OBJECTIVE:
Write what comes next in the passage shown.

PASSAGE SHOWN:
◆ ◆ ◆ ◆
The opinion of the court was delivered by: MOSCOWITZ

MOSCOWITZ, District Judge.

This matter comes before this court on exceptions filed by the petitioner, Alfred T. Davison, Esq., and by the debtor's trustees in reorganization, to a report of the special master appointed by an order of this court dated March 10, 1937, to hear and report on Mr. Davison's petition for an order confirming and approving his retention of $65,344.26 in satisfaction of his claim of an attorney's lien for that amount. The circumstances giving rise to this alleged lien are as follows:

The petitioner, Alfred T. Davison, Esq., was retained in the latter part of 1931 by the Prudence Company, Inc., to institute in its behalf a suit for the enforcement of a surety bond in the sum of $3,000,000 executed by Fidelity & Deposit Company of Maryland and American Bonding Company of Baltimore, which guaranteed the completion on or before September 16, 1930, of a certain forty-story apartment hotel now known as the Essex House. On October 22, 1932, a retainer agreement was executed between petitioner and the Prudence Company, Inc., pursuant to which petitioner was to receive 25 per cent. in cash of the amount actually received by the Prudence Company, Inc., or its assignee on account of the claims made on such surety bond, either by way of settlement or as a result of judgment.

 The litigation was successfully conducted by the petitioner and resulted in the entry of judgment on June 14, 1934, in the sum of $781,694.56 (Prudence Co. v. Fidelity & Deposit Co. [D.C.] 7 F.Supp. 392). The defendants, however, appealed from this judgment, and on February 1, 1935, while briefs were being prepared for the appeal, the Prudence Company, Inc., filed a petition for reorganization in this court pursuant to the provisions of section 77B of the Bankruptcy Act (11 U.S.C.A. § 207). Trustees in reorganization were appointed, and, upon being informed by the petitioner of his retainer by the Prudence Company, Inc., requested him to become their attorney under the terms of a proposed petition and order which would make his entire compensation subject to fixation by the court. The petitioner refused to accept this arrangement and insisted that his retainer by the Prudence Company, Inc., was sufficient authority to enable him to continue to prosecute the action, and further contended that it afforded the sole basis for the determination of his compensation. He took the position that his retainer gave him an attorney's lien which was not affected by the reorganization proceedings. In the face of this position, the trustees neither affirmed nor disaffirmed the contract of retainer and the petitioner continued to prosecute the action.
◆ ◆ ◆ ◆
INFORMATION SHOWN:
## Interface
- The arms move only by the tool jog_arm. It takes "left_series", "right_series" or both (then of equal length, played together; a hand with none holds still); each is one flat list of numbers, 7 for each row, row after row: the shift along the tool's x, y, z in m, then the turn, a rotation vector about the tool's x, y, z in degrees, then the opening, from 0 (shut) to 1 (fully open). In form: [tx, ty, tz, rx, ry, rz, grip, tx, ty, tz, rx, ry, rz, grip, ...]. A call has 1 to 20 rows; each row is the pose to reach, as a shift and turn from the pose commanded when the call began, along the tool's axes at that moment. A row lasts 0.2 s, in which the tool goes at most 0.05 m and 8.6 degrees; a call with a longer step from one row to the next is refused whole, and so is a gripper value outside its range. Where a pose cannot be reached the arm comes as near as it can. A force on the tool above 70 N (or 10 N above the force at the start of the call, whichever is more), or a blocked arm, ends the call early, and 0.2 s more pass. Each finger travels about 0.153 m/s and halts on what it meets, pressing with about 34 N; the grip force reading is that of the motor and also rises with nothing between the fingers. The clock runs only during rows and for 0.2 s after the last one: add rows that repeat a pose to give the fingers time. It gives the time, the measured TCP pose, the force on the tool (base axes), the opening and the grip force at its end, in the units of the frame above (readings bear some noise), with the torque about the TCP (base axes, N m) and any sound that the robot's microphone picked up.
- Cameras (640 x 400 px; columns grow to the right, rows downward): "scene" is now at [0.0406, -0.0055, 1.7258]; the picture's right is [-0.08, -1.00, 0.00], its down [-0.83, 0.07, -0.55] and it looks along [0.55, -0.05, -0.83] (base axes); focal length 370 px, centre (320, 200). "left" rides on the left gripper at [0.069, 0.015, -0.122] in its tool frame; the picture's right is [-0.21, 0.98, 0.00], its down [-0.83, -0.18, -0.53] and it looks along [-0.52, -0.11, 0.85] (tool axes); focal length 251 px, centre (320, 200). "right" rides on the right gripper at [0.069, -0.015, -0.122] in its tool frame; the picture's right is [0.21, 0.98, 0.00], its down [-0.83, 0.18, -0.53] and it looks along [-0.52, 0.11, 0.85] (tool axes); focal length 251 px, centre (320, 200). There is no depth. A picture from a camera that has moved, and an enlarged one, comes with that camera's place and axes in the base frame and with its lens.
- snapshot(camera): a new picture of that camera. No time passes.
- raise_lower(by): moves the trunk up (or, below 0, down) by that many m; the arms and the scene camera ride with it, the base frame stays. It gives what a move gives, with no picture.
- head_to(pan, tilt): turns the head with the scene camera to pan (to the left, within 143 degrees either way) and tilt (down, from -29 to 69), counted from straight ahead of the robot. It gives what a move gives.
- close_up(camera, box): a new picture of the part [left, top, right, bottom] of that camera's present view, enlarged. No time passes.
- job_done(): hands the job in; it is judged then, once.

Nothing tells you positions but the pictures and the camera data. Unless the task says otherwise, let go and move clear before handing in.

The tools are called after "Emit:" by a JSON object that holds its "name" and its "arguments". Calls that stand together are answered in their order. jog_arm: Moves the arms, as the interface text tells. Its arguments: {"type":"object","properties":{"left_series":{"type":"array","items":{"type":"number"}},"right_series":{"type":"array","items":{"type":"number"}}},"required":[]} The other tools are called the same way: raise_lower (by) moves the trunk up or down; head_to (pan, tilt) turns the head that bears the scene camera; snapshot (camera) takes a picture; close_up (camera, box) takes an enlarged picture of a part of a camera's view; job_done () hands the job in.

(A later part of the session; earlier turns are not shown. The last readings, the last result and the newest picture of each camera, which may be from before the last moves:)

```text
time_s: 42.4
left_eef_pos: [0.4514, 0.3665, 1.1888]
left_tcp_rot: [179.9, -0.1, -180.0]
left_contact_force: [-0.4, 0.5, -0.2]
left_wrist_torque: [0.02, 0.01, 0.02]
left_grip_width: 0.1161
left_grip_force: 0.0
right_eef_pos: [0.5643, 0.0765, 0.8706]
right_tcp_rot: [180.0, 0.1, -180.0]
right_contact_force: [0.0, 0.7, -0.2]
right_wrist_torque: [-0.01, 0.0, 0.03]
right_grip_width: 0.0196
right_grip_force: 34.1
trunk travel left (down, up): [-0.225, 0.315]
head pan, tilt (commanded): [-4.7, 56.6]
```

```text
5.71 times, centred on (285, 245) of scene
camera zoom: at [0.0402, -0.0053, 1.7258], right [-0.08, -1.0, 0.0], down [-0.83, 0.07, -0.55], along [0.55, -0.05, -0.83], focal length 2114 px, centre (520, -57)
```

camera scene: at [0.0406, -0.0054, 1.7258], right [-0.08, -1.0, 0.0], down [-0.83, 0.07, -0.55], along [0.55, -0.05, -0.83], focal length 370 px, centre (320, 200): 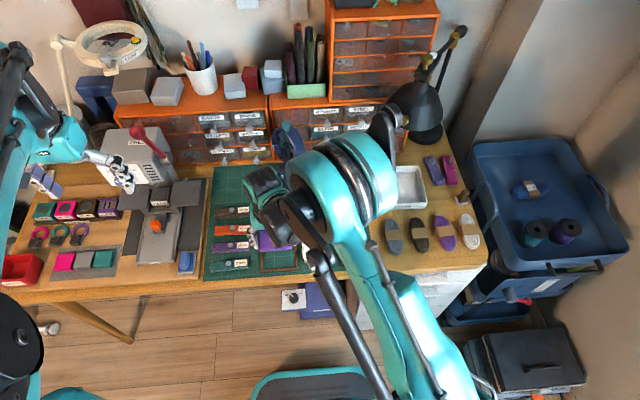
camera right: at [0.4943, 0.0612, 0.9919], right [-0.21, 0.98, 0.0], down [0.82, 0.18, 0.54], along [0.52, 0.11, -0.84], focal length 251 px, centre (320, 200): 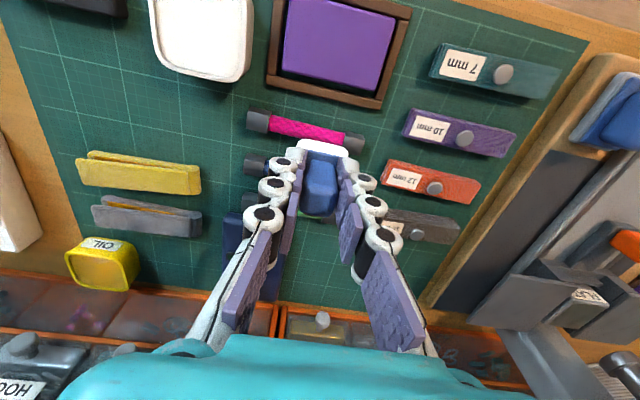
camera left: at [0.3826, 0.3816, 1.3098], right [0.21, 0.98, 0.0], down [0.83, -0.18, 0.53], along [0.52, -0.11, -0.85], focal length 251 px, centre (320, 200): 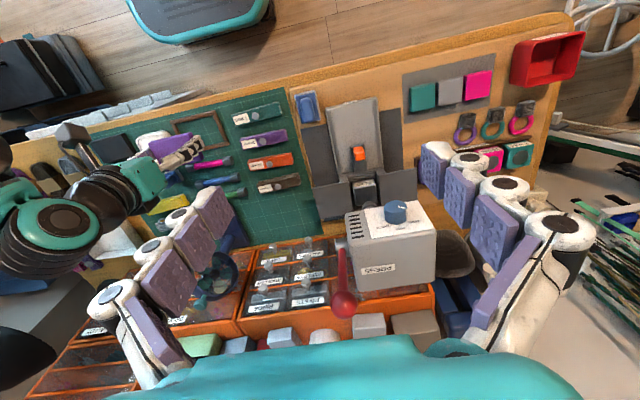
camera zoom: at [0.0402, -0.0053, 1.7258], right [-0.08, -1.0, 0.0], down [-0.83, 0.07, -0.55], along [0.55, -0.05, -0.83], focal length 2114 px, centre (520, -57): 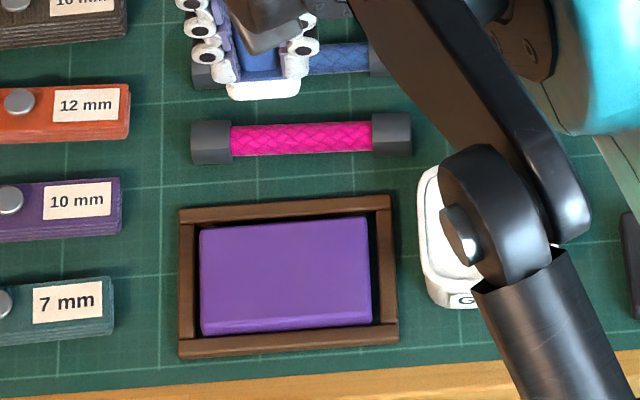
◆ ◆ ◆ ◆
FINAL RESULT:
 Subsequently, the original judgment was reversed by the Circuit Court of Appeals, Prudence Co. v. Fidelity & Deposit Co., 77 F.2d 834; this in turn was modified by the Supreme Court after granting of certiorari, 297 U.S. 198, 56 S. Ct. 387, 80 L. Ed. 581. After a second trial, judgment was entered for the Prudence Company, Inc., in the sum of $261,377.06 and collected on July 21, 1936. The judgment was paid by check drawn to the order of the trustees in reorganization and Alfred T. Davison, Esq., as attorney. This check was then deposited in a bank account in the joint name of the trustees and Mr. Davison.

 The trustees argue that the petitioner should be denied compensation for his services in the conduct of the case, because of the provisions of Orders 42 and 44 of the General Orders in Bankruptcy (11 U.S.C.A. following section 53) and rule 5 of the Eastern District Bankruptcy Rules with which the petitioner did not comply. These rules provide as follows:

 "Rule XLII. Compensation of Attorneys, Receivers, and Trustees.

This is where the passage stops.